Whatever its historical or linguistic defects, Heller remains the law of the land. We wrote the Positive Second Amendment with that assumption at the book’s core. And, at least for the foreseeable future, Heller is not going anywhere. But, as we argue in the book, that’s not necessarily bad news for the large majority of Americans who believe that gun rights and gun regulation can co-exist25 — history and constitutional law are on their side. Our hope was and is that a proper under¬standing of the Second Amendment can tone down the rhetoric and professionalize the gun debate. We remain optimistic.

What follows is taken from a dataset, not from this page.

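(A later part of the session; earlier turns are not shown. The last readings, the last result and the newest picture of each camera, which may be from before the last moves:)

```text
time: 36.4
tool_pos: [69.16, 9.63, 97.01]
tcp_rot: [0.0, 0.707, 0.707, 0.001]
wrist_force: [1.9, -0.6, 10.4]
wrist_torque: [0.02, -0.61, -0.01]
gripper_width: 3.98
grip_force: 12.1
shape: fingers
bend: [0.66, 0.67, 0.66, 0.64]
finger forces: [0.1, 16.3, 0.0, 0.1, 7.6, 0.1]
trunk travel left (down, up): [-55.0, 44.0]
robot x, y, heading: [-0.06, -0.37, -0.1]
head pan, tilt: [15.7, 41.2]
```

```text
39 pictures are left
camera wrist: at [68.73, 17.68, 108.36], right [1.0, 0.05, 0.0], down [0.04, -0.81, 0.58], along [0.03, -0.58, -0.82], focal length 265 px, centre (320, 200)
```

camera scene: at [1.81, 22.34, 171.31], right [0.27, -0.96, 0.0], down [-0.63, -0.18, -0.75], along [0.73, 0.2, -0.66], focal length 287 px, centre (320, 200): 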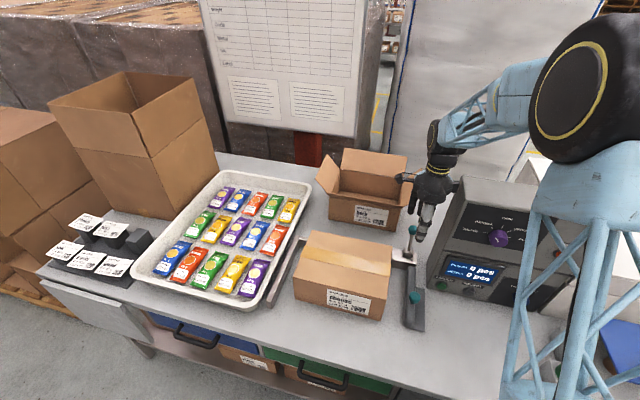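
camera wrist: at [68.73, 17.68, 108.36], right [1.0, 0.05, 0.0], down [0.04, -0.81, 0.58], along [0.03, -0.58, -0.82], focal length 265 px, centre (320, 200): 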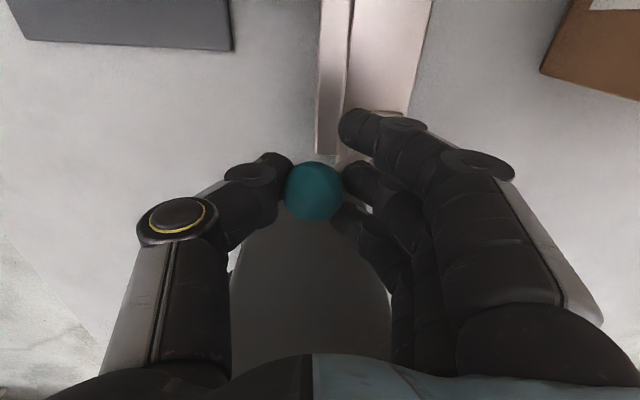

Buoyed by that optimism and encouraged by friends and colleagues, we sent a copy of the book to Justice Stevens, hoping for a thank-you note at best. What we got back instead was some of the verve that must have been all too familiar to those who clerked for the late justice:
Thank you for the copy of your thoughtful book which I have read with interest and admiration. I remain somewhat puzzled by why you characterize your views as “positive” and confess that I regard your explanation of reasons why the NRA need not fear overruling Heller as equally explaining why the Second Amendment is not needed to protect gun manufacturers from arbitrary regulation. In my opinion the main purpose of the amendment is to enhance the appeal of NRA arguments against additional regulations. No other civilized country has such an amendment or a comparable number of gun-related tragedies. I am convinced that the country would be better off if the Second Amendment were repealed.26
The Justice’s letter, written with characteristic force and tact, makes it clear that we failed to convince him of our “positive” vision for the Second Amendment. But, perhaps more importantly, we take it as evidence of his undiminished optimism that people are reasonable and persuadable, and that the soundest arguments will carry the day in the end. On that, we’re in complete agreement.